To Sheik's quote: That's right, I had forgotten that line. Still, Zelda's relation of the legend is somewhat suspect for reasons I'll get into later, but also because there was one set of circumstances (the backstory of Wind Waker) where it simply failed to come true.
To the untranslated quote: well, the last two lines were basically in the game ("The history of light and shadow will be written in blood!"), but as to the rest of it? You'll have to keep reading. I do find it interesting, though, that he refers to "the gods you believe in", which implies that he may not share the views that the Triforce goddesses are what people assume them to be.
I fear I am on the edge of that most hated phenomenon, the argument concerning series canon, which is first cousin to the Babylonian whore itself, the dreaded Timeline Argument (tm). To that end, I will talk about one of the themes that I find more interesting in the series as a whole, and Wind Waker/Twilight Princess in particular: that is, the problem of the unreliable narrator.
In most fantasy stories, things are accepted as being generally true just because they are related to you. No one is able to lie about the past, either by intentional falsehood, unintentional misleading, or omission. The Legend of Zelda is interesting to me as a narrative whole because it never seems to expect us to accept people relating the past as telling the truth.
Probably the best examples of unreliable narrators are the King of Hyrule and Ganondorf in Wind Waker. Both present a more or less true version of events, but both lie about different things either because they don't know (the King says that Link is in no way related to the Hero of Time, though Valoo proclaims him to be the Hero of Time reborn) or because they are just lying (Ganondorf talking about the goddesses intending to destroy Hyrule and its people) or because their preconceptions have colored how they see events (this applies to both of them in many places).
This is just as true in Twilight Princess, though to a different degree. Zant says that dwellers of the light were responsible for oppressing the Twili; Midna claims that the goddesses themselves chased her people out of Hyrule; the Light Spirit Lanayru claims (and even shows, in allegory) that the light spirits of Hyrule were the ones to seal away the fused shadows and the Twili. Even Lanayru fails to tell the entire story, though: the story it relates implies that they were sealed away from the Sacred Realm itself, while the actual point where they were banished from is atop the Arbiter's Grounds deep in the Gerudo Desert, implying that there was a long chase and probably some kidn of battle. None of these accounts is entirely true, and it's impossible to get a full idea of what happened just by listening to the stories they relate. Each of them is colored by particular biases, even Lanayru, and each of them is suspect in different ways. I find this immensely interesting.
This extends to the holders of the Triforce as well.
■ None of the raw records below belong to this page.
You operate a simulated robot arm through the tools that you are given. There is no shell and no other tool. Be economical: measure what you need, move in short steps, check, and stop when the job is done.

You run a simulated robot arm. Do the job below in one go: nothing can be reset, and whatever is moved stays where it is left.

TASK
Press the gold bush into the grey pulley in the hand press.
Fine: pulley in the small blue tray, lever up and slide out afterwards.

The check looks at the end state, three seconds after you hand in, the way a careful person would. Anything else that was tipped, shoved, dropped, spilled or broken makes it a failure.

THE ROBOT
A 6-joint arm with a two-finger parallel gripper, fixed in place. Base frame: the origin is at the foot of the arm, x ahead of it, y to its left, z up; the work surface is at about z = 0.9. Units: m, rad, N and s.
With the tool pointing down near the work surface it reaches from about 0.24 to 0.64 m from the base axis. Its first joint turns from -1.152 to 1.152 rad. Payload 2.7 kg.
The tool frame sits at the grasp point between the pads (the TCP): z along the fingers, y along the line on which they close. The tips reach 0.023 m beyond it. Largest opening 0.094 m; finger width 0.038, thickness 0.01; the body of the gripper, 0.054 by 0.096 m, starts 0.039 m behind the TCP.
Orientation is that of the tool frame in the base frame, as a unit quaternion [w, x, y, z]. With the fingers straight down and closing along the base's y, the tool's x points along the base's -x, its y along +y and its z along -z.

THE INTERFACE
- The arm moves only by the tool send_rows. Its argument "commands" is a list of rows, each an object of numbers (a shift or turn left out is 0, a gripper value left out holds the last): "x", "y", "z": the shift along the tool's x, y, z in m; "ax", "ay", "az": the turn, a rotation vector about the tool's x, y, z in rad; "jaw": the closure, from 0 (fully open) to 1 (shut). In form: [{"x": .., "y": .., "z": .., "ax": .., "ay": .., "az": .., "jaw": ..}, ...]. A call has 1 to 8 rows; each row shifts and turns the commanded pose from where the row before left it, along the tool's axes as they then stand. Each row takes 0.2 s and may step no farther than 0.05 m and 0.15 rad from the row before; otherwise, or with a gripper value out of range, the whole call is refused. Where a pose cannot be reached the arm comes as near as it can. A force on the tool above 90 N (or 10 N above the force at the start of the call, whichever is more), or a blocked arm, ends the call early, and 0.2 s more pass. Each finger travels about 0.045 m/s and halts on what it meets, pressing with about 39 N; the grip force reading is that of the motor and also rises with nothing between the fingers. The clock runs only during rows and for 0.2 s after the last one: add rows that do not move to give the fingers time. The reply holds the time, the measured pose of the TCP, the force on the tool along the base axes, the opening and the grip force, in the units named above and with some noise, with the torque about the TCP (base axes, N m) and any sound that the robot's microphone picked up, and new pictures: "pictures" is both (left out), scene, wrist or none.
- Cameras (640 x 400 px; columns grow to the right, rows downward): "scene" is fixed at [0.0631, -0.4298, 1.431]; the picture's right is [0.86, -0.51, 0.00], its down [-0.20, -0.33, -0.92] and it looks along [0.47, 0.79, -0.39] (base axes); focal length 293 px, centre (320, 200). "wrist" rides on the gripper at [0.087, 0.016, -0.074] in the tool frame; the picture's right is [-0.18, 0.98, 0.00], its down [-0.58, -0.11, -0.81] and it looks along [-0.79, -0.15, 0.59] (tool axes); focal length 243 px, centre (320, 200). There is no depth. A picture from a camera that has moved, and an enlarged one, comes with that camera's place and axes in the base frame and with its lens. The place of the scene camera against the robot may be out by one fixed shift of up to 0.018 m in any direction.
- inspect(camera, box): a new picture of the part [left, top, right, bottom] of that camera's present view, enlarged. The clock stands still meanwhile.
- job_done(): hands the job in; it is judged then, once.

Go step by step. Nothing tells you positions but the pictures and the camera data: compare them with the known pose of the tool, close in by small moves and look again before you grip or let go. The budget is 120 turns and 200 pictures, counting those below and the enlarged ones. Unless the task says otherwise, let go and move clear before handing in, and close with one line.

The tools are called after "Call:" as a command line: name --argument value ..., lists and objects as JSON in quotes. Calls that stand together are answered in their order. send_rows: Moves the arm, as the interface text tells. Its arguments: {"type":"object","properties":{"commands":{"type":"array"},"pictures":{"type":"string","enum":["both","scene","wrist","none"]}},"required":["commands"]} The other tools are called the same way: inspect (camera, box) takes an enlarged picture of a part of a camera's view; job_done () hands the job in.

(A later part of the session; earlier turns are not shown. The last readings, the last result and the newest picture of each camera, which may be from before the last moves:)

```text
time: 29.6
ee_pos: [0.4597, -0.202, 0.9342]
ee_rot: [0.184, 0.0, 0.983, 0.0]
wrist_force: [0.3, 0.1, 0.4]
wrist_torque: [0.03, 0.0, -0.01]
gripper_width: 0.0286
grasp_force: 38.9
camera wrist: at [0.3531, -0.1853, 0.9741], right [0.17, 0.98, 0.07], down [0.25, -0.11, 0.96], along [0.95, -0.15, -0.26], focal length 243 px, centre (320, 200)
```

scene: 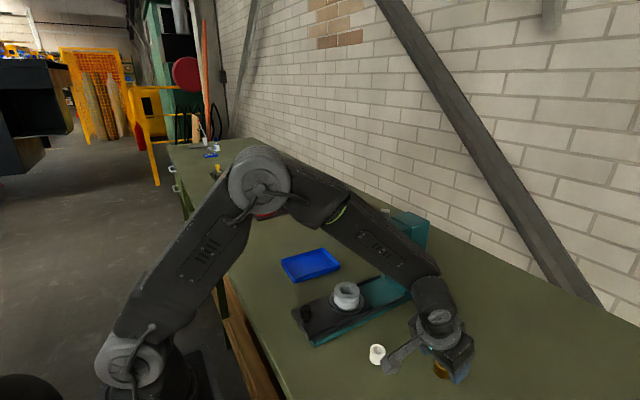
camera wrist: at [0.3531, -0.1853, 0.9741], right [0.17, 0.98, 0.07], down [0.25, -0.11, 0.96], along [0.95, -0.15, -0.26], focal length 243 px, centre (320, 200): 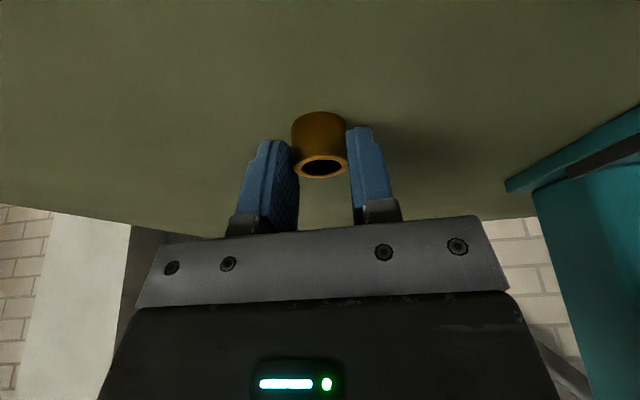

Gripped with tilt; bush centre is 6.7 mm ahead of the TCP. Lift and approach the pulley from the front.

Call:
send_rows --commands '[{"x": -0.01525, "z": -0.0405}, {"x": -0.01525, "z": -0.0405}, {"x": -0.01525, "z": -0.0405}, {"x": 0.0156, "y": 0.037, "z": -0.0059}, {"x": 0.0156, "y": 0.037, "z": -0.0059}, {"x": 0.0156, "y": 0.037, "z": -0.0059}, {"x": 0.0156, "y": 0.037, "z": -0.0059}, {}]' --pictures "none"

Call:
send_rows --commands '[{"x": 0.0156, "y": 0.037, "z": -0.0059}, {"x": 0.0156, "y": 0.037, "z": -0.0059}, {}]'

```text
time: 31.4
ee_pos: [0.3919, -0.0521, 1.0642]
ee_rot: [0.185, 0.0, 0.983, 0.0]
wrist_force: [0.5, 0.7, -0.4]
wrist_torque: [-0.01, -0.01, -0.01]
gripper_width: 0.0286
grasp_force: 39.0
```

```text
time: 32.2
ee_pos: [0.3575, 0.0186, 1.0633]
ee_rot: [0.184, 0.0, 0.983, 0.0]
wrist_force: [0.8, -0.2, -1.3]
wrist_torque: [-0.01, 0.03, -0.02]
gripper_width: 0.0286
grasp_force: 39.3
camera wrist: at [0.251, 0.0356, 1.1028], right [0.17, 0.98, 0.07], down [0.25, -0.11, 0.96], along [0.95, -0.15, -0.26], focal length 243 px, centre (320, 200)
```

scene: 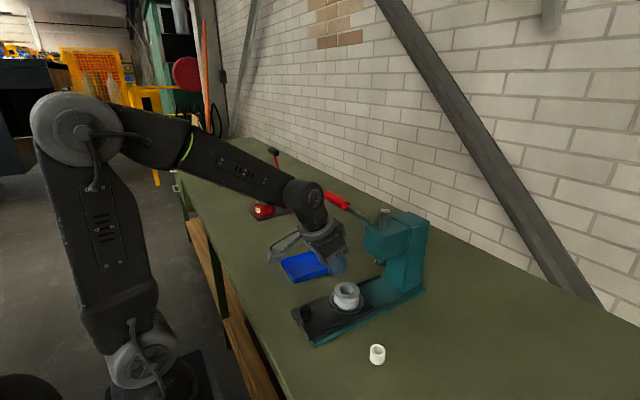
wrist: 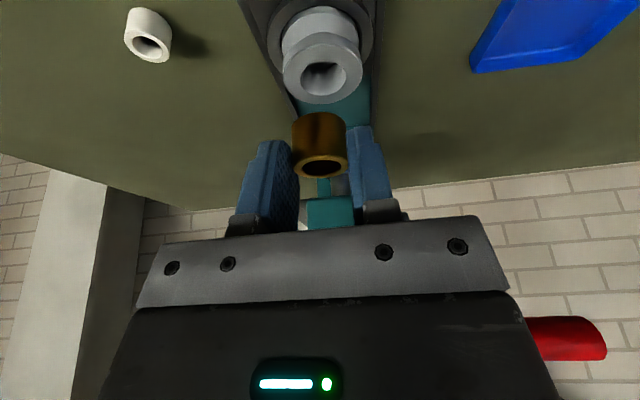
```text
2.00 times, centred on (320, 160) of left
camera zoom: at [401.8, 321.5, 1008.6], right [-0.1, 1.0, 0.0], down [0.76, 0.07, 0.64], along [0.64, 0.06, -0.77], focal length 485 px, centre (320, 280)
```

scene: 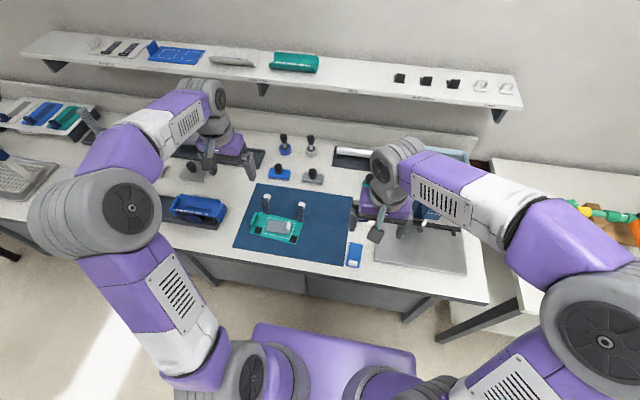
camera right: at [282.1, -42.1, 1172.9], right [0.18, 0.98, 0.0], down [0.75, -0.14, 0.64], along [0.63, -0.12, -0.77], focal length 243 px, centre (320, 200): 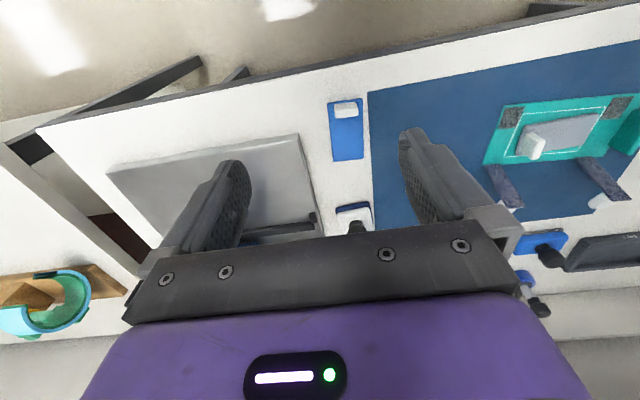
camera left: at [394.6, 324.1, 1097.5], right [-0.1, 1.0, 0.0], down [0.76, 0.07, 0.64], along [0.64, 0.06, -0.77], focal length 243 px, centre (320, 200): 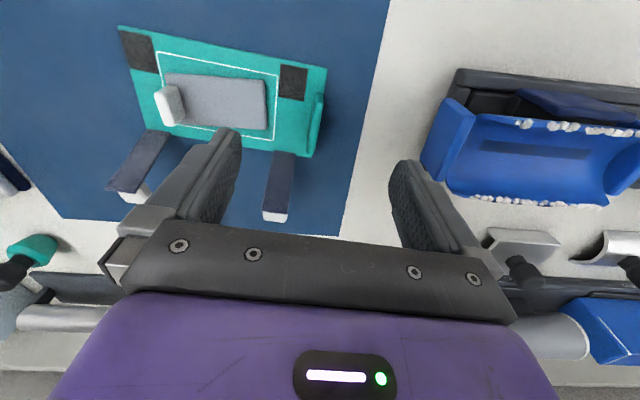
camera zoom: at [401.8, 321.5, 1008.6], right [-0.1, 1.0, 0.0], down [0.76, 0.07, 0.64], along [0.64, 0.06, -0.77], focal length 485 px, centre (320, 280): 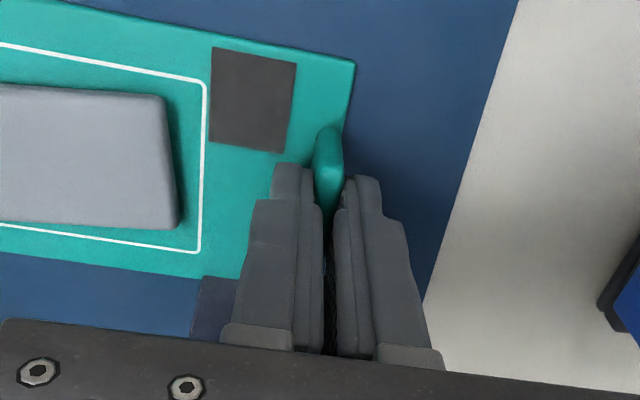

Each of them, up to and including Ganondorf, refer to the pieces of the Triforce as the blessing of the gods, with Ganondorf in particular claiming that he was chosen to wield power, giving him a divine mandate to rule over all worlds (which makes his desecration of the statues of the goddesses considerably more complex than it seemed at first glance). Zelda believes she was similarly chosen by the gods. We know, though, that neither of those things is true: the Triforce was split when Ganondorf touched it, and went to those whose qualities were best suited to wield it. Ganondorf rebels against the idea of destiny as instigated by the gods, when the actual engine of his fate is his own ambitions in another time and place. Zelda's power is similarly there as a result of his actions. So is Link's. Whenever Ganondorf or Zelda ruminate on the fate given to them by the gods, their ruminations are suspect by sheer virtue of the fact that they can't possibly know how the Triforce pieces came into their possession. Their entire outlooks become suspect, predicated on a single idea ("I am chosen by the gods") that is in no way demonstrably true and may be demonstrably false. Zelda's attribution of the events of Twilight Princess to the plan of the goddesses becomes the rationalization of someone who doesn't have the perspective to be able to see that all of these events - good and bad - came about as the consequences of actions that were immensely evil.
That there is some degree of fatalism in the themes of Twilight Princess is obvious, but it is important to consider the point that there is little textual basis for viewing fate as the engine of the gods; rather, it seems to be the engine of consequence, where the primary instigator of conflict (the Twili, Zant, Ganondorf) is the one responsible for the events that play out. I think you are right in that it is about fate, but on a very personal level: Ganondorf continues to destroy himself over and over and over. Sometimes he doesn't even realize that he's doing it, and sometimes he's not even doing it directly. His perspective is warped, and his fate is sealed by his lack of perspective.
Just about the only person whose perspective we can trust, interestingly, is Link himself.